• _What is being asked_
Check each line below for the word "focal", and copy those that have it.

• _Supplied material_
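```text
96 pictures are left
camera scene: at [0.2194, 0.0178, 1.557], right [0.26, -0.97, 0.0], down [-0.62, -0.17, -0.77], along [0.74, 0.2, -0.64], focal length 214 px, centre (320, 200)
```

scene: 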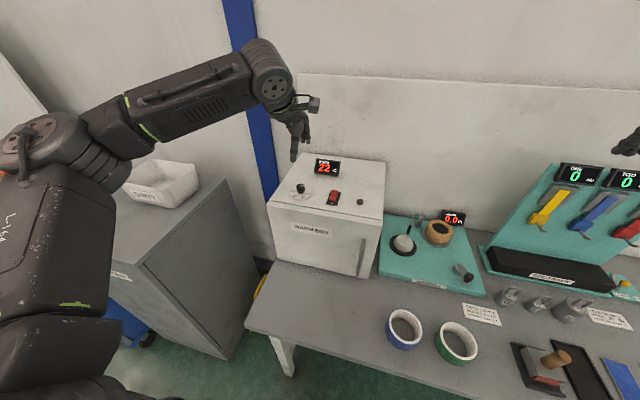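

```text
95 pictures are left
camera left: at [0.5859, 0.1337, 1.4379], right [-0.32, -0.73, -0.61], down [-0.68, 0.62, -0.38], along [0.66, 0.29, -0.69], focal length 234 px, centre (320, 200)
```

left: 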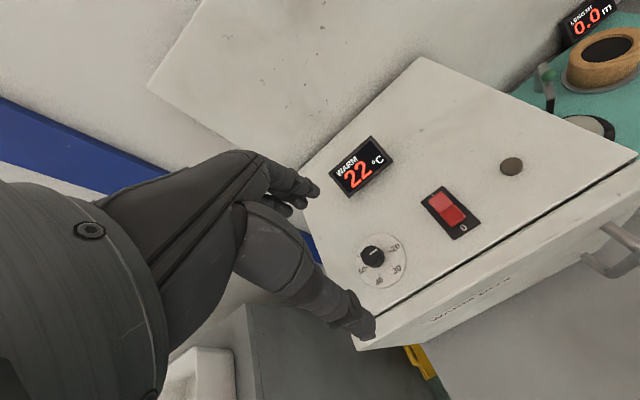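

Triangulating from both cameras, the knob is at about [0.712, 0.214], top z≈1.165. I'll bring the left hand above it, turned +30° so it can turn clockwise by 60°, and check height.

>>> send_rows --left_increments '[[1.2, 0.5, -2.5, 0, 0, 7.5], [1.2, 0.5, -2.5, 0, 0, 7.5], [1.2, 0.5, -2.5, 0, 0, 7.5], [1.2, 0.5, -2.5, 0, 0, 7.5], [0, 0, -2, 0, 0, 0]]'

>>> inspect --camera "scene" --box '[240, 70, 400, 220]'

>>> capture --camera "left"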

• _Result for this exercise_
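camera scene: at [0.2194, 0.0178, 1.557], right [0.26, -0.97, 0.0], down [-0.62, -0.17, -0.77], along [0.74, 0.2, -0.64], focal length 214 px, centre (320, 200)
camera left: at [0.5859, 0.1337, 1.4379], right [-0.32, -0.73, -0.61], down [-0.68, 0.62, -0.38], along [0.66, 0.29, -0.69], focal length 234 px, centre (320, 200)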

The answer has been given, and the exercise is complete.